GIVEN REQUEST:
In the listing below, locate the lines that hold "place" and copy them.
#### DATA TO PROCESS
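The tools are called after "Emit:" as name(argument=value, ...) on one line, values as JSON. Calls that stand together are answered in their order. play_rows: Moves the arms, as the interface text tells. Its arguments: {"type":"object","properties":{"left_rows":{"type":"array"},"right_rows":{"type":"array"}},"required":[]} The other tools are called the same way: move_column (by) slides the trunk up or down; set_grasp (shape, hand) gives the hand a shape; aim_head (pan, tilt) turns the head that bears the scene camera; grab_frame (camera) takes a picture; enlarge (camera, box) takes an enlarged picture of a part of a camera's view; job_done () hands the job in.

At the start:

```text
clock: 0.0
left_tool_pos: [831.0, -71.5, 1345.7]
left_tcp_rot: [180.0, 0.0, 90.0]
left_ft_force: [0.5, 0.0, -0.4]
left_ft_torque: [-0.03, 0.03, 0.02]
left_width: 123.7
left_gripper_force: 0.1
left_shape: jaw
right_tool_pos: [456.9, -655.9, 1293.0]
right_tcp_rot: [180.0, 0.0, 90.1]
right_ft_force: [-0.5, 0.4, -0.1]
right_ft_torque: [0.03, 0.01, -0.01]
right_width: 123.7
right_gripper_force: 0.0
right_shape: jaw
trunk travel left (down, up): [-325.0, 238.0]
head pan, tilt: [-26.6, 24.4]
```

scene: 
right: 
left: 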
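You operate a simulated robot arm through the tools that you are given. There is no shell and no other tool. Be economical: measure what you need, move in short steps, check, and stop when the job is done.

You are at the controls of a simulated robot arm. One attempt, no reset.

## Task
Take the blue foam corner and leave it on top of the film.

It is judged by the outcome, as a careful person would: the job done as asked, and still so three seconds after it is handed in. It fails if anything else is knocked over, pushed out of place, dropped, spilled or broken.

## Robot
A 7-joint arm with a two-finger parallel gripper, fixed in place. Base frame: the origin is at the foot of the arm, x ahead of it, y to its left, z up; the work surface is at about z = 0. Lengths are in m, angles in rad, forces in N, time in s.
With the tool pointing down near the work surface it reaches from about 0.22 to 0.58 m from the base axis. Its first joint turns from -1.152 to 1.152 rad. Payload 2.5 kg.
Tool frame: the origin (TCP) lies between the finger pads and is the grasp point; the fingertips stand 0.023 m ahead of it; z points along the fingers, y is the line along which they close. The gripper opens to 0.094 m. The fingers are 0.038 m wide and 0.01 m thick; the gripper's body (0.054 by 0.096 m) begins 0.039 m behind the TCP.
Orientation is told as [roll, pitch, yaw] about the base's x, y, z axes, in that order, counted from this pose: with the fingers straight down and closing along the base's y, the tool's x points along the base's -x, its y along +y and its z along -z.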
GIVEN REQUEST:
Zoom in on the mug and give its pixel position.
########
WRITTEN SOLUTION:
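It is judged by the outcome, as a careful person would: the job done as asked, and still so three seconds after it is handed in. It fails if anything else is knocked over, pushed out of place, dropped, spilled or broken.
A 7-joint arm with a two-finger parallel gripper, fixed in place. Base frame: the origin is at the foot of the arm, x ahead of it, y to its left, z up; the work surface is at about z = 0. Lengths are in m, angles in rad, forces in N, time in s.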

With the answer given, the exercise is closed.